The changes will mean GPs will have to start providing written prescriptions for both tramadol and temazepam and will only be able to prescribe a month’s supply of the drugs at a time.
The restriction of tramadol prescribing comes after the Home Office accepted advice the drug should become controlled as a class C drug and placed in schedule 3 of the 2001 regulations on drugs misuse, following a spate of deaths linked to ‘recreational’ use.
The Government also plans to lift current exemptions on prescribing of the controlled drug temazepam, to bring it line with other schedule 3 drugs, because of ‘ongoing concerns’ around its misuse.
Following consultation on the proposals, however, the Home Office has accepted concerns from stakeholders including the Royal Pharmaceutical Society that ‘safe custody’ requirements for schedule 3 drugs would present problems for community and hospital pharmacies handling large volumes of tramadol prescriptions.
Dr Bill Beeby, deputy chair of the GPC’s clinical and prescribing subcommittee questioned how much impact the changes would have on tramadol over-dosing but said GPs would ‘accept the changes and work around them’.
Dr Beeby said: ‘There shouldn’t be any concern with normal prescribing – and I don’t know that controlled drug regulations greatly help with deaths from recreational use, but perhaps it does change the way it is supplied and people’s appreciation of these risks.’
Dr Beeby said GPs should be able to prescribe alternatives to temazepam.
He said: ‘There are other drugs that are perhaps less problematic, but all of these drugs should be considered carefully. The regulations and rules are there for a purpose – to draw attention to the fact this is a controlled drug to prescribers, and if the workload is onerous then consider using alternatives.’
Dr Richard West, chair of the Dispensing Doctors’ Association, questioned the rationale for the changes, which he said could mean a big increase in workload given controlled drugs cannot yet be prescribed electronically.
Dr West said: ‘We have concerns the proposals represent expensive over-regulation – we’re not sure the changes they propose will solve the perceived problem.’
He added: ‘The electronic prescription service doesn’t allow prescription of controlled drugs as it is currently set up, which will mean considerable work for practices because you have some prescriptions that can go one way and others that can’t – and the patients will not understand that change.’
‘It will cause increased confusion and extra workload and therefore extra cost, but without clear evidence of what benefit there is.’

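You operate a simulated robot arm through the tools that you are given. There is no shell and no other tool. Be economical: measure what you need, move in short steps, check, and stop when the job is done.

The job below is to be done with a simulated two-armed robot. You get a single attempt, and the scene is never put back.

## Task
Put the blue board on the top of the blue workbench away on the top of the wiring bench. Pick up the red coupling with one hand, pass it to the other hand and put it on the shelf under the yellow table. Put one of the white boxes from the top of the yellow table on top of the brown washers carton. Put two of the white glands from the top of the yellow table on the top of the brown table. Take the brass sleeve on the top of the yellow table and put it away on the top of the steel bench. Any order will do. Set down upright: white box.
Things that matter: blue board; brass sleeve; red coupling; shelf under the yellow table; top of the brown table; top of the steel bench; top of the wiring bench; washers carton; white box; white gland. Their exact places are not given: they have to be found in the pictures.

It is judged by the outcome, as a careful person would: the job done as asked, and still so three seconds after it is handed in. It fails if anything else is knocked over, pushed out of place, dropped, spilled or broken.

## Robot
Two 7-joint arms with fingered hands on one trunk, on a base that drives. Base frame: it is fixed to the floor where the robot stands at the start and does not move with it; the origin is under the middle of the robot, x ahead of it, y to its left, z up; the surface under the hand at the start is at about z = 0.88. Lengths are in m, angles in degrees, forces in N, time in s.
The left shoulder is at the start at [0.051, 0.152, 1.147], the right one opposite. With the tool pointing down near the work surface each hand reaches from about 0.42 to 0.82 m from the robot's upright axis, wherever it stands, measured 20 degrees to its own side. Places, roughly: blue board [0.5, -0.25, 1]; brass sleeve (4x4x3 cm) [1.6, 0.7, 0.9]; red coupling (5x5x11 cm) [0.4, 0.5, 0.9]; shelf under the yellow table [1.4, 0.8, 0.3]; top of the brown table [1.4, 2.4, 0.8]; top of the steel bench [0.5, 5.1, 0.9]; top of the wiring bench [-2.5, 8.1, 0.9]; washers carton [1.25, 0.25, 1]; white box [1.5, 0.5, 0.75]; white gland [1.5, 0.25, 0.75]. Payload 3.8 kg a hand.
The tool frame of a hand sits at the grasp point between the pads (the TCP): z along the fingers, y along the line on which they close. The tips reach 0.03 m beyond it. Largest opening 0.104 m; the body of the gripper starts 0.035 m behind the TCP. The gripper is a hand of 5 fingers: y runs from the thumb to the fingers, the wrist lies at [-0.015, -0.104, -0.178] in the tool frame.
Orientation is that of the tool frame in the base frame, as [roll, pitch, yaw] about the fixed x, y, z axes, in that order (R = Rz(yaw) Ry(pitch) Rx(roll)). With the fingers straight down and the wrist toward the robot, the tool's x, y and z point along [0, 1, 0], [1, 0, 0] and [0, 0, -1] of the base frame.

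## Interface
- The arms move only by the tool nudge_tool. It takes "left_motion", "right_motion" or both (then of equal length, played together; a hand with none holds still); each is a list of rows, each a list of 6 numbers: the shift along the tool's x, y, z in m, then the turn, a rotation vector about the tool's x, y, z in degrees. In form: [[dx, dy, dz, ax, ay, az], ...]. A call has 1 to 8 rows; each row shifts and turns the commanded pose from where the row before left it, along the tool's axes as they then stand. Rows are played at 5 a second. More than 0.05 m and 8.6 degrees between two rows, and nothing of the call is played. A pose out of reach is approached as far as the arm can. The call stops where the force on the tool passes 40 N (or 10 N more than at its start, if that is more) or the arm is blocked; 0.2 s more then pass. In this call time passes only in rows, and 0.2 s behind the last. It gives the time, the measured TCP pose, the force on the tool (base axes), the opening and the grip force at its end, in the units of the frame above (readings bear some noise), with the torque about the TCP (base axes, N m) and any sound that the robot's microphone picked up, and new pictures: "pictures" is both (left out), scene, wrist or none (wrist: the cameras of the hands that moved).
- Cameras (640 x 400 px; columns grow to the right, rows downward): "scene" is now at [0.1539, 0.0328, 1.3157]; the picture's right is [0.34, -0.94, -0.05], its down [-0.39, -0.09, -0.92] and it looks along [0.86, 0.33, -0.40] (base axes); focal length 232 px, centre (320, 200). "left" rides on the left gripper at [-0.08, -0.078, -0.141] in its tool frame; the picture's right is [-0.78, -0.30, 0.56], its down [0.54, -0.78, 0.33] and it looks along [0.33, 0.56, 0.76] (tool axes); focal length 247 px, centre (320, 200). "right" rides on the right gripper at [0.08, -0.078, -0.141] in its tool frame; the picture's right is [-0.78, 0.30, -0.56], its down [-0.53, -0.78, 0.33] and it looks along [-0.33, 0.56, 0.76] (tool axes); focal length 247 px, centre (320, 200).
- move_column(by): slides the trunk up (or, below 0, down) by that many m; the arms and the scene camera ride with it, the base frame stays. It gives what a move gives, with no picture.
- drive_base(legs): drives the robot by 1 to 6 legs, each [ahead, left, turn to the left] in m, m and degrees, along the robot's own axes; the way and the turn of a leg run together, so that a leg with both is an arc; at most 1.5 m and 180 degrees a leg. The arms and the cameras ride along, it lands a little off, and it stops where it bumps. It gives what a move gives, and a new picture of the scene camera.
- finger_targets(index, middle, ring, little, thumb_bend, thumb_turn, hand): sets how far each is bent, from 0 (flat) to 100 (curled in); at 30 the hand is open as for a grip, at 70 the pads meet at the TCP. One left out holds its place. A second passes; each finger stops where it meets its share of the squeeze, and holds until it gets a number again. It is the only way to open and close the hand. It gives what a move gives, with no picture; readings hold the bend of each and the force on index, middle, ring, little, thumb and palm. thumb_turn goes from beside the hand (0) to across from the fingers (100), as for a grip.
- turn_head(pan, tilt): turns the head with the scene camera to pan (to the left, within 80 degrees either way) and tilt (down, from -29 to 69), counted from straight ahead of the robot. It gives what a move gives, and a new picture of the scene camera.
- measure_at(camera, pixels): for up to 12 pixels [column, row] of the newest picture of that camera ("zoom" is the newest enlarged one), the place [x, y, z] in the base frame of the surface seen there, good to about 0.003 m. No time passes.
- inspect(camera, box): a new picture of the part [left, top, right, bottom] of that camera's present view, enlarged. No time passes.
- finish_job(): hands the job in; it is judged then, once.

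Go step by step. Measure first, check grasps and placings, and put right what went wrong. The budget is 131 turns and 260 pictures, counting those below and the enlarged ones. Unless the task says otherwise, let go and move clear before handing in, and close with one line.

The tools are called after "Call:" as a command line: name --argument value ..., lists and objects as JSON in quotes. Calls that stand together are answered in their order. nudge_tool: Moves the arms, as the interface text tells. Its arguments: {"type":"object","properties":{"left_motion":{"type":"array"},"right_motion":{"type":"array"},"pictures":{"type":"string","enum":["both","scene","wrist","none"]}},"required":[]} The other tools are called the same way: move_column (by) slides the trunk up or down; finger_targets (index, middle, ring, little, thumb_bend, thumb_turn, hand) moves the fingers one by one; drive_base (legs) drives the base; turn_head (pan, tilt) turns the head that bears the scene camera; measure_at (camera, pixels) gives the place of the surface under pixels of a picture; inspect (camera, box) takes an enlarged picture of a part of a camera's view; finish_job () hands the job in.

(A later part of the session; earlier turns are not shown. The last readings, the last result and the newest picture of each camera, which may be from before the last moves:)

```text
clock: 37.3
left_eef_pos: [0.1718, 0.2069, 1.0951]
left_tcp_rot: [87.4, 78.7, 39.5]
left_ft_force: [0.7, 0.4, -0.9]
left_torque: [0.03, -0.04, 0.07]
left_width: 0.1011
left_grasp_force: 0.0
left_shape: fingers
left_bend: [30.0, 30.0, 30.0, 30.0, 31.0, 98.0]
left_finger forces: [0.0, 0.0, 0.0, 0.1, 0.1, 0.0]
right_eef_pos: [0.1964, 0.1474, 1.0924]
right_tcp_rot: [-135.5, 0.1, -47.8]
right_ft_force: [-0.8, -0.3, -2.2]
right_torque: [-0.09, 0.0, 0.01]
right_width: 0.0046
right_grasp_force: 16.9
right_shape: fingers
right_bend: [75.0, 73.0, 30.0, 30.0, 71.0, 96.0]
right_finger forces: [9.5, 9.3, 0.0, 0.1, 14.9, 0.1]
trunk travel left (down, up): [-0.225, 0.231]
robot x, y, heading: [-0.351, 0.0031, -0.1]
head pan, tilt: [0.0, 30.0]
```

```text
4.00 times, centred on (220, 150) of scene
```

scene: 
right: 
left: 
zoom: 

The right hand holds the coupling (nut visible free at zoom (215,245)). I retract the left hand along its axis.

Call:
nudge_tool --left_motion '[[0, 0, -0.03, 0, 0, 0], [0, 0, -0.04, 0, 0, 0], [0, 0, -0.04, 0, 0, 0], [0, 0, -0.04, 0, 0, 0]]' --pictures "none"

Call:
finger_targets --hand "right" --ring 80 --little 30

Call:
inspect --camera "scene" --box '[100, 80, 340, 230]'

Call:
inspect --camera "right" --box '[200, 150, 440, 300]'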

Outlining its decision, the Home Office stated: ‘The Government has taken on board the concerns raised in the consultation and has therefore decided to pursue [an alternative option] whereby tramadol is placed in Schedule 3 to the Regulations but with exemption from the safe custody requirements.’
On temazepam, the Home Office concluded: ‘The Government has considered the responses in the light of ongoing concerns around the misuse of temazepam, the fact that the vast majority of temazepam prescriptions are computer generated, evidence that prescribing of temazepam is currently at very low levels, and also in light of efforts to introduce electronic prescribing for Schedules 2 and 3 controlled drugs in the near future.’
‘The Government assesses that on the available evidence, the existing exemption for temazepam prescriptions are no longer warranted and should therefore be removed.’